By Carole Cadwalladr
Take top thinkers from Silicon Valley and science, mix them with scientists, innovators and philanthro-capitalists, and you’ve got the Singularity University – on a mission to seek technological solutions to the world’s great challenges
It’s day one at the Singularity University: the opening address has just been delivered by a hologram. Craig Venter, who was one of the first scientists to sequence the human genome and created the first synthetic life form, is up next. And later, we will see two people, paralysed from the waist down, use robotic exoskeletons to rise up and walk.
But first, the co-founder of the Singularity University, Peter Diamandis, gives us our instructions for the day. Your task, he says, is to pick one of the “grand challenges of humanity” – the lack of clean drinking water, say.
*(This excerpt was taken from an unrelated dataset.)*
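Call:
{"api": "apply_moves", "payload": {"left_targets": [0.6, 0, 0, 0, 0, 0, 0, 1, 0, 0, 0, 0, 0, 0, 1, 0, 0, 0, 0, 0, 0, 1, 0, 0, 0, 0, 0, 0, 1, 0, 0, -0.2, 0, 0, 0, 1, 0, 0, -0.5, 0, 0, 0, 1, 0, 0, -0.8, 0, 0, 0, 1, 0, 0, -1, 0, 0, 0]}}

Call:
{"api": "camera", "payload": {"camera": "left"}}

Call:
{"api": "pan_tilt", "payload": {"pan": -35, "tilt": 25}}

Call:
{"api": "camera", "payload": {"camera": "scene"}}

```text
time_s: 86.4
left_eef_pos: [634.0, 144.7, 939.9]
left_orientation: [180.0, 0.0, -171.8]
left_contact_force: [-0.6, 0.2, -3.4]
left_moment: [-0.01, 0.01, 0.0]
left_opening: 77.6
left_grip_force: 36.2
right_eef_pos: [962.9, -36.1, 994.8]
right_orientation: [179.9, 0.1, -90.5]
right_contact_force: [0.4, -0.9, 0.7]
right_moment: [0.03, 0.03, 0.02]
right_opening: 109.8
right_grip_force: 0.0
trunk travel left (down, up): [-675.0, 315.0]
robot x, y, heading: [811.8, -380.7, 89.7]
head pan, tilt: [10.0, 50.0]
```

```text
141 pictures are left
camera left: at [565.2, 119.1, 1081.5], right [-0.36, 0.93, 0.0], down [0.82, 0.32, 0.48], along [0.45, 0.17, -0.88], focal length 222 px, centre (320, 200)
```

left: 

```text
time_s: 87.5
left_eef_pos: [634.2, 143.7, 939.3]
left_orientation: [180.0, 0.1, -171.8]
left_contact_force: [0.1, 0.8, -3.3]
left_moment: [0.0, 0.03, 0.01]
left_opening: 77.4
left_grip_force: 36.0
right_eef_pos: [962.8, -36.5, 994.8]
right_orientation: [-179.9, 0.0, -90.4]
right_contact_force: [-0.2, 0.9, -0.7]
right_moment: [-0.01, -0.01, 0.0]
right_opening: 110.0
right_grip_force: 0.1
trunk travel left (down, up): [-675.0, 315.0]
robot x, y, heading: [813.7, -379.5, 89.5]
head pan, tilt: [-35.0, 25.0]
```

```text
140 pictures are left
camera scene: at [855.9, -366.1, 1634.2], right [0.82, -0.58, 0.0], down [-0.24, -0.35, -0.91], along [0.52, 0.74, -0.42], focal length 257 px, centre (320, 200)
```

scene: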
And then come up with an idea that “can positively impact the lives of a billion people”.
It’s 9.30 in the morning. Some of us haven’t even had coffee yet. There’s about 50 of us present and the room has been divided up into tables, one for education, another for poverty, another for water, and I’m not sure where I should sit. Diane Murphy, the university’s PR executive, hesitates for a moment and then directs me over to the table marked “food”. “Tell you what,” she says. “Why don’t you take Ashton Kutcher’s chair over there. He’s not coming until later.” (When he does arrive, he pulls up a chair at the next table over. What can I say? If Ashton Kutcher fails to solve global hunger, it will be my fault.)
The Singularity University is really not much like a regular university. And not just because it’s a place that manages to accommodate the likes of both Venter and Kutcher (and where, during a Q&A session, somebody asks a question about taking the Singularity University into the ghetto, and it turns out to be from the musician will.i.am).